- [Source material]
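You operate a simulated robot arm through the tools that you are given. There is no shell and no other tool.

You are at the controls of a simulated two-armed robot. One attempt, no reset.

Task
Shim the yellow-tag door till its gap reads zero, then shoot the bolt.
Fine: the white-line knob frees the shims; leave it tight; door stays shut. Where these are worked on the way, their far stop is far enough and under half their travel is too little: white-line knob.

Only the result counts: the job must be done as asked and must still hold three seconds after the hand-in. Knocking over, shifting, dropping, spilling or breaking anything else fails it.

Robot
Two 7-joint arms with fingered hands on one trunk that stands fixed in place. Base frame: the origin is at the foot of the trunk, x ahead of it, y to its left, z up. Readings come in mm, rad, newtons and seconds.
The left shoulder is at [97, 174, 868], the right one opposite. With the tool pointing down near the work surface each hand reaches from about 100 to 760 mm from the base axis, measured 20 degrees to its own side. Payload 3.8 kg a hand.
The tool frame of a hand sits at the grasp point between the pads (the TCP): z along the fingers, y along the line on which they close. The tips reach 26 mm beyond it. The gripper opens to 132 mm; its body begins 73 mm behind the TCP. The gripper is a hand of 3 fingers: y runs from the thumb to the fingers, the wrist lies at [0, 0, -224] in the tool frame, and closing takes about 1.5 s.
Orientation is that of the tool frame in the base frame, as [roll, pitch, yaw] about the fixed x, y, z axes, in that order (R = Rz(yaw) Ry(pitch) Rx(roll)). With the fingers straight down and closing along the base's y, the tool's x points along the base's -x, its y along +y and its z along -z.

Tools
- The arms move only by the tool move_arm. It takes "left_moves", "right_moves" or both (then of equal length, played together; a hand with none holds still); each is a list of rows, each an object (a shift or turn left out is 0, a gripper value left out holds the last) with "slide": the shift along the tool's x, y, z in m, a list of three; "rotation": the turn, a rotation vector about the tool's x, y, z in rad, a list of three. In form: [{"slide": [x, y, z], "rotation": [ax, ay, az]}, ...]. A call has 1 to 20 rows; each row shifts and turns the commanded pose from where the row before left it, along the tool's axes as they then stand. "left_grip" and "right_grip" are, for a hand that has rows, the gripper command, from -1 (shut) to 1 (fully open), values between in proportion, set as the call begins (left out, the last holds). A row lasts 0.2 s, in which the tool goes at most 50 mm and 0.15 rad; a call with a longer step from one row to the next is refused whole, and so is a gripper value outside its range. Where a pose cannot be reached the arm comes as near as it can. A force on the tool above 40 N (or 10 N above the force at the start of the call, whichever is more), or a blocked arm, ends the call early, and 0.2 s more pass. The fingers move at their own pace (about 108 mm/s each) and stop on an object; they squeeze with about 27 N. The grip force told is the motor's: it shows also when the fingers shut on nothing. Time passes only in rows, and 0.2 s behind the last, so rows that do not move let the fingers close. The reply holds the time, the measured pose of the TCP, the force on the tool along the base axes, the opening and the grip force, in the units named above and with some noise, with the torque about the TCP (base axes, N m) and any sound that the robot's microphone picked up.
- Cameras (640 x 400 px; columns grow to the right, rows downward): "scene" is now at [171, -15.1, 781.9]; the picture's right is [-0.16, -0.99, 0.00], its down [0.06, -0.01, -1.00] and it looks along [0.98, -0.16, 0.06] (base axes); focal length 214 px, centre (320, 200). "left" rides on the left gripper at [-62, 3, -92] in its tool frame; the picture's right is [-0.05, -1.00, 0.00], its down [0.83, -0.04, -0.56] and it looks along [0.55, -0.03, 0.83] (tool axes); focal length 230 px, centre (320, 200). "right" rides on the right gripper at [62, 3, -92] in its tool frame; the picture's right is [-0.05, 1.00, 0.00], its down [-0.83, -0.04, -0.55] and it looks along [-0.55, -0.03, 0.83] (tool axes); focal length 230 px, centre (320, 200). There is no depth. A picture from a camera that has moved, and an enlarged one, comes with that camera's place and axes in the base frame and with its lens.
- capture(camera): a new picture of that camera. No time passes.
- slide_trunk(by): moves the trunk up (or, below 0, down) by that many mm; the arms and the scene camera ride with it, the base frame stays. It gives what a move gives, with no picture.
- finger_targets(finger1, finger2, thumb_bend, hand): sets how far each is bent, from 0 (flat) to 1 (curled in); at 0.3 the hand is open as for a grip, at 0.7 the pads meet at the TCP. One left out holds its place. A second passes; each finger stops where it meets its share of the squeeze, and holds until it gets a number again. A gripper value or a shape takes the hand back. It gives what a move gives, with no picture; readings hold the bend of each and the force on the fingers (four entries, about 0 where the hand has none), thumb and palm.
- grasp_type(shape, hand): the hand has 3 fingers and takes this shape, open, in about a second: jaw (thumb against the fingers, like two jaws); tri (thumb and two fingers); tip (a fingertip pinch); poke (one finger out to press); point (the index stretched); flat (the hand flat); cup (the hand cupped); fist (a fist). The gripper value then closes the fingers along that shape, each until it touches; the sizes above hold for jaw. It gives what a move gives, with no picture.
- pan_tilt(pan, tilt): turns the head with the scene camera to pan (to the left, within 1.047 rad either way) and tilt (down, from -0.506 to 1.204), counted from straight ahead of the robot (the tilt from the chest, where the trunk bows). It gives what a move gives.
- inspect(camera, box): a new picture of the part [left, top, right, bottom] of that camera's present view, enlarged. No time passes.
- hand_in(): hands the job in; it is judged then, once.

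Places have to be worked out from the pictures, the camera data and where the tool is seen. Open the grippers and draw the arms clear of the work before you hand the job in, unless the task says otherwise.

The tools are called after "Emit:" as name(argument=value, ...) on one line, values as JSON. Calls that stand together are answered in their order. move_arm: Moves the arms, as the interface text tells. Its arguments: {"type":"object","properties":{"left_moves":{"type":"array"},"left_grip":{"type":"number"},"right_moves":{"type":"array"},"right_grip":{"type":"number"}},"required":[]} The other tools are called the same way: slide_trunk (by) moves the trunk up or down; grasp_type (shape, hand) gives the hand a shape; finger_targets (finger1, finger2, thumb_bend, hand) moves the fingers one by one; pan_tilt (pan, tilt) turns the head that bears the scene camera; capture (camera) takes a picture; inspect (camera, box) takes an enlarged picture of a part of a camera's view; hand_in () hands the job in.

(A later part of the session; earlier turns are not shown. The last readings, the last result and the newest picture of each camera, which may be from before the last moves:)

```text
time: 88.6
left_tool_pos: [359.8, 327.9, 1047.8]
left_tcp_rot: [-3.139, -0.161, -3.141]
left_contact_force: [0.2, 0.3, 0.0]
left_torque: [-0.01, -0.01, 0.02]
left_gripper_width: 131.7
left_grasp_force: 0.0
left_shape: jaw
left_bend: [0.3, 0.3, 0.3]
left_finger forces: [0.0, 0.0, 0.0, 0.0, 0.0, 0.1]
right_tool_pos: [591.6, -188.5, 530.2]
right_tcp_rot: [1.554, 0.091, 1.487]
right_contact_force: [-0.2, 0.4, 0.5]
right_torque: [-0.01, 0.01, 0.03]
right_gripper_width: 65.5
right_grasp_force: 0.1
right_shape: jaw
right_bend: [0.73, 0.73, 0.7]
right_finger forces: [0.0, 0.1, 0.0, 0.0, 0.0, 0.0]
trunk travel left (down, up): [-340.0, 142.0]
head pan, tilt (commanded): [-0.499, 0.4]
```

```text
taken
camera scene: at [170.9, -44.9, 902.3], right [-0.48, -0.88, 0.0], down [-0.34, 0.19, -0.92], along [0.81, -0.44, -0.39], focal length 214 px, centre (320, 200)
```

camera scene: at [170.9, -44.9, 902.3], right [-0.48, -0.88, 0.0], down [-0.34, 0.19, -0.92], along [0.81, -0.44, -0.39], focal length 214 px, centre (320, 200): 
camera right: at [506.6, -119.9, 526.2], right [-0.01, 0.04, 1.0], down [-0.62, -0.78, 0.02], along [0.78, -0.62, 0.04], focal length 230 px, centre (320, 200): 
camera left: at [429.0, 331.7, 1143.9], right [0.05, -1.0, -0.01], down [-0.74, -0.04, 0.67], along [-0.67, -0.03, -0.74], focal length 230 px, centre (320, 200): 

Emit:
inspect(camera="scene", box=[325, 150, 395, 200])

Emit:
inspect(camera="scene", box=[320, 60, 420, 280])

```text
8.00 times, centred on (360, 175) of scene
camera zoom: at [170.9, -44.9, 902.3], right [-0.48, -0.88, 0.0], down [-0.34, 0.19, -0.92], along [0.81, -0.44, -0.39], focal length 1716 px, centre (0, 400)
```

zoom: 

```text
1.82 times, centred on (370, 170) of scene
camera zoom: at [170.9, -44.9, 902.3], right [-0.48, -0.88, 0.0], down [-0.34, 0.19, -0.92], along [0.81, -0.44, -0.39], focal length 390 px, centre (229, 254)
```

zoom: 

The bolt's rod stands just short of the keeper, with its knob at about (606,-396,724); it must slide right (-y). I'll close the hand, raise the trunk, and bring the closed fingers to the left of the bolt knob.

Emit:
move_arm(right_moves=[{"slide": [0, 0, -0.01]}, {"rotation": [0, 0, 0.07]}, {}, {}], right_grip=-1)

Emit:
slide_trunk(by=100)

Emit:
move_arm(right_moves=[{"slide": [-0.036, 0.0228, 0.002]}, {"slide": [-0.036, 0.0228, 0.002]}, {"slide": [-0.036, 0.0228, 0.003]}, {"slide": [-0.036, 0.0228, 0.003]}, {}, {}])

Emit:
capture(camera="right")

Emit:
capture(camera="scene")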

- [Short task 1] Exactly the lines from the one holding "Two 7-joint arms" through the one holding "The left shoulder" should be printed, ends included. Format them as a two-column Markdown table, Position for the number and Text for the line, without blank lines.

- [Text shown]
Cześć Robaczki!
Jak już wspomniałam w weekendowym mixie Klik Klik
czas przedstawić wam moją ulubioną pastę śniadaniową.
Jak zaczynałam swoją przygodę z oswojeniem się z avocado
robiłam z niego pastę z sola i pieprzem. Sam smak był okay ale ta wersja będzie
o niebo lepsza dla tych którzy do avocado nie mogą się przekonać.
Co na pędzie potrzebne:
- Pół avocado
- Jajko na twardo
- Łyżka jogurtu naturalnego (ja preferuje grecki)
- Rukola – garść
- Sól, pieprz
Avocado musi być miękkie. Najlepiej kupując zgnieść je lekko
w palcach, jak macie odczucie, że skórka przesuwa się na miąższu to będzie w
sam raz.
- Avocado rozgniatamy na papkę.
- Dodajemy drobno pokrojone jajko. Ja swoje kroje na krajalnicy do jajek trzy razy.
- Rukole siekamy drobno.
- Wszystkie powyższe składniki mieszamy.
- Dodajemy łyżkę jogurtu, aby całość lepiej się smarowała.
- Przyprawiamy do smaku.

- [Short task 2] Cite the text shown exactly. Begin with "- Rukola – garść" and finish with "lepiej się smarowała.".

- [Written answer 1]
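| Position | Text |
|---|---|
| 1 | Two 7-joint arms with fingered hands on one trunk that stands fixed in place. Base frame: the origin is at the foot of the trunk, x ahead of it, y to its left, z up. Readings come in mm, rad, newtons and seconds. |
| 2 | The left shoulder is at [97, 174, 868], the right one opposite. With the tool pointing down near the work surface each hand reaches from about 100 to 760 mm from the base axis, measured 20 degrees to its own side. Payload 3.8 kg a hand. |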

- [Written answer 2]
- Rukola – garść
- Sól, pieprz
Avocado musi być miękkie. Najlepiej kupując zgnieść je lekko
w palcach, jak macie odczucie, że skórka przesuwa się na miąższu to będzie w
sam raz.
- Avocado rozgniatamy na papkę.
- Dodajemy drobno pokrojone jajko. Ja swoje kroje na krajalnicy do jajek trzy razy.
- Rukole siekamy drobno.
- Wszystkie powyższe składniki mieszamy.
- Dodajemy łyżkę jogurtu, aby całość lepiej się smarowała.